● **Data segment**
(begin)
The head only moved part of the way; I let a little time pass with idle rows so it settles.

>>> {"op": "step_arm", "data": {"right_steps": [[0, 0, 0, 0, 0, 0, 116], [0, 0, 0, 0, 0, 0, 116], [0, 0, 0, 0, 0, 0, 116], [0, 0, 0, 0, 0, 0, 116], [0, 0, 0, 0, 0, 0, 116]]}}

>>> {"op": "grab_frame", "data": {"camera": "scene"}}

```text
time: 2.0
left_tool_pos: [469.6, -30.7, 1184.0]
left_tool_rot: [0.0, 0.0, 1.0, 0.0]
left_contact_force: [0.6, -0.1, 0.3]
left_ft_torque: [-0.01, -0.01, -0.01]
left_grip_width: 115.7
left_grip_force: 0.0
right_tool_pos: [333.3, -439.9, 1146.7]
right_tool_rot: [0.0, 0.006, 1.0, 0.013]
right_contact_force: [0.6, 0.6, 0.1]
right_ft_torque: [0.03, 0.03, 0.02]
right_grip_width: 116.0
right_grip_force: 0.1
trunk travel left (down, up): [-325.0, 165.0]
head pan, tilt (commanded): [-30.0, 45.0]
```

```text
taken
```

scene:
(end)
● **Passage to read**
(begin)
Jean et Anne forme une famille recomposée

Jean : » Anne est ma seconde épouse. Elle a une fille et j’ai deux enfants de mon premier mariage. Si je décède le premier, Anne héritera de l’usufruit sur l’ensemble de mon héritage, donc aussi sur des biens que j’aurais donné antérieurement. Mes enfants peuvent-ils exiger d’Anne qu’elle procède à la  » conversion  » de son usufruit ? « 

Me Nathalie Labeeuw :  » Aujourd’hui, les enfants peuvent demander la conversion de l’usufruit au beau-parent survivant mais celui-ci n’est pas tenu d’accepter. En cas de désaccord, les enfants ont la possibilité de s’adresser au tribunal qui tranchera. A l’heure actuelle, il n’est donc pas possible d’exiger la conversion.
(end)
● **Challenge**
Write out the passage to read from "Jean et Anne" to "d’exiger la conversion.", both included.

● **Exercise solution**
Jean et Anne forme une famille recomposée

Jean : » Anne est ma seconde épouse. Elle a une fille et j’ai deux enfants de mon premier mariage. Si je décède le premier, Anne héritera de l’usufruit sur l’ensemble de mon héritage, donc aussi sur des biens que j’aurais donné antérieurement. Mes enfants peuvent-ils exiger d’Anne qu’elle procède à la  » conversion  » de son usufruit ? « 

Me Nathalie Labeeuw :  » Aujourd’hui, les enfants peuvent demander la conversion de l’usufruit au beau-parent survivant mais celui-ci n’est pas tenu d’accepter. En cas de désaccord, les enfants ont la possibilité de s’adresser au tribunal qui tranchera. A l’heure actuelle, il n’est donc pas possible d’exiger la conversion.